Some days you experience something that reminds you that there are more important things to worry about than our usual agenda. Today was one such day.
I had the huge honour of being asked to take part in the funeral of a man called Davie Findlayson. Who he? I hear you ask. Well that's really the point. I have known Davie for around 12 years. He was a member of what was my congregation, St Margaret's, in Restalrig.
He was 79 when he died on New Years Day, married for 51 years to Alice whom he adored, and she him. He had problems with his lungs most of his life and in the end was almost permanently on oxygen or a nebuliser.
yet even at his death was looking our for others and making folk laugh with his wry humour
Davie Findlayson died with his family round him and a smile on his face. If ever there was a definition of what it means to die with your boots on, it is how Davie died.
Davie Findlayson was a one off. A man who brought smiles to many faces but did not ignore the reality and at times the struggle of living. He was a deeply spiritual man who would have shrugged his shoulders if you had said that to his face and dismissed the description with a laugh. A man who played up the “grumpy old man image” but only for the laughs. He was a man who loved the church but had little time for the machinations of organised religion.
He was a participator, a doer, rather than a joiner or a leader yet he made a far bigger difference to other peoples lives than many with positions, titles or leadership status.
He was great with kids. If I say he could quickly get to their level that's not an insult but why he was good with kids.

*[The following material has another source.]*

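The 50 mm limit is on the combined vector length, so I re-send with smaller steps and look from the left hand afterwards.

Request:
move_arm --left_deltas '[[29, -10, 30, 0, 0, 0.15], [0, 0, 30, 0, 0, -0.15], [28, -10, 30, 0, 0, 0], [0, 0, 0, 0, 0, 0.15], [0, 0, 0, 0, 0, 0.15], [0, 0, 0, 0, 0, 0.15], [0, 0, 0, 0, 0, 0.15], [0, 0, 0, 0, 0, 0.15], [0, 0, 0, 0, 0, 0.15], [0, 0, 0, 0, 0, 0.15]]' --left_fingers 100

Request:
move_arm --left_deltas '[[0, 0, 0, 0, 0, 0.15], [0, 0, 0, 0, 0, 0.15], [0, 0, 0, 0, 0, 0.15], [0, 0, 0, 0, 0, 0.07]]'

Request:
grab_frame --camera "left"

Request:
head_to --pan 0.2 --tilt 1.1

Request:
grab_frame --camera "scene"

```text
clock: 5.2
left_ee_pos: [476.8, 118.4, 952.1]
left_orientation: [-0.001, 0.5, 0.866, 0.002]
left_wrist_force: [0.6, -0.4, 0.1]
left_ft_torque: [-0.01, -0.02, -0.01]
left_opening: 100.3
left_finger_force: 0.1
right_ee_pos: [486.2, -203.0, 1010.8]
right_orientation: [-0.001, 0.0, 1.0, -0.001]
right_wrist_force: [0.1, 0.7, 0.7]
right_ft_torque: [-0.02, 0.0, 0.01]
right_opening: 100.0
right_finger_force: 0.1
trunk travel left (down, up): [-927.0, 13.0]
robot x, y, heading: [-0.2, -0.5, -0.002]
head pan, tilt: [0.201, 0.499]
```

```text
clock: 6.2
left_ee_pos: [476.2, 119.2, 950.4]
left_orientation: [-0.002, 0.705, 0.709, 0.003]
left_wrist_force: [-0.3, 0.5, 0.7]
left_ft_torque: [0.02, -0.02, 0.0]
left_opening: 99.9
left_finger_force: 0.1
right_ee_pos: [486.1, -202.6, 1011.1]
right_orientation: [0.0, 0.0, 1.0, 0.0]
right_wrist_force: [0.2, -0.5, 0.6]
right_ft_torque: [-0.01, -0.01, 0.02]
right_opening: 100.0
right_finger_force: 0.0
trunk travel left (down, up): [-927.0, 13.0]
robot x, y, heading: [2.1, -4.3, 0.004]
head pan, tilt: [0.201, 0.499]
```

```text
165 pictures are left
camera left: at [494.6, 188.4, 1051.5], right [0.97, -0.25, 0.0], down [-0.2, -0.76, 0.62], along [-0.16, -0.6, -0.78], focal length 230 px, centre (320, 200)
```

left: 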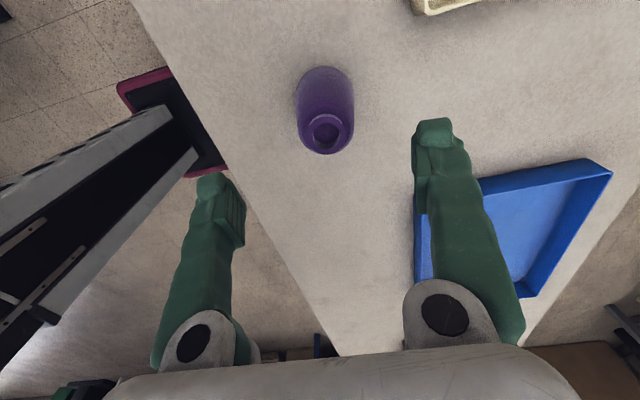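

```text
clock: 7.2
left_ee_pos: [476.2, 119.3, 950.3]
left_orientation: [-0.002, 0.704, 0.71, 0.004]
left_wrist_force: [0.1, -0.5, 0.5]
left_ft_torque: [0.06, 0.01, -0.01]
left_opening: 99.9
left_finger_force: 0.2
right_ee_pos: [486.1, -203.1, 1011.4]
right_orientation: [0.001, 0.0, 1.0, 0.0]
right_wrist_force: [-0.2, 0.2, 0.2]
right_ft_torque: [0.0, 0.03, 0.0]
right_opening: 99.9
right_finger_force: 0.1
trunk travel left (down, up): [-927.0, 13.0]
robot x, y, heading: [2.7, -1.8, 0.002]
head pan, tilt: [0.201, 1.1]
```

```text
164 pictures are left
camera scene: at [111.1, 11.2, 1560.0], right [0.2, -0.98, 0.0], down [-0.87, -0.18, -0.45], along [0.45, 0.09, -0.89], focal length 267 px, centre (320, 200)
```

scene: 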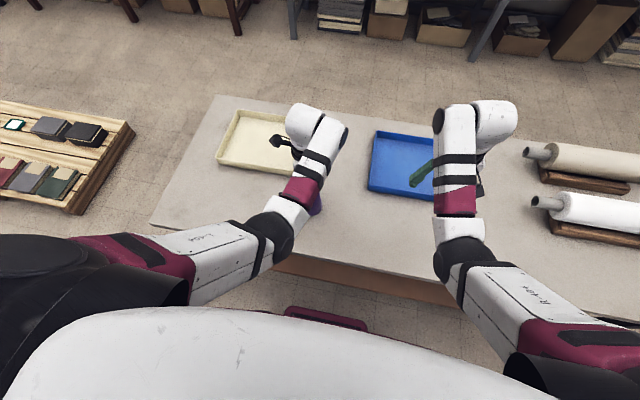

A musician to his fingertips, always up for a session and able to produce the right tune at the right moment and also to create an embarrassing moment. I still remember the day I took my jacket off during a service and immediately heard the sounds of the Stripper being played by a straight-faced and an ever so innocent Davie on the box!
He was never precious or precocious about his musical talent. He just wanted to play so others could have pleasure. In all his years of performing gigs across Edinburgh and beyond, at innumerable nights with the country dancers and in his huge contribution to the music of the church, it was always the pleasure and the participation of others that matter rather than his own performance.
And at the heart of his life was laughter. Ever Sunday he would greet me after the service with
"Good Morning your reverence, thanks for the use of the hall". He always had a joke but often too a question about what had been said in the service, never one that had an easy answer
Davie was one of the reasons why I loved being Minister at St Margaret’s and one of the reasons why after I stopped being the minister I wanted to continue to be part of this congregation. This gentle, generous, God filled man of music and laughter who gave some much and yet dismissed his own significance.
I know that I am the richer for having known him and I will miss him a great deal. I know that though I weep at his death, I smile at his memory and I hope that in heaven they are ready for the ceilidh that his arrival will surely mean.
Why have I told you this story about a man you never met. Well perhaps in the hope that you might get a wee hint of the great gift he was to those who did and because his death has reminded me once again that its not what you say but what you do that matters, that a smile breaks barriers like nothing else and that no matter how significant we might think politics is, life and its living is still much more important.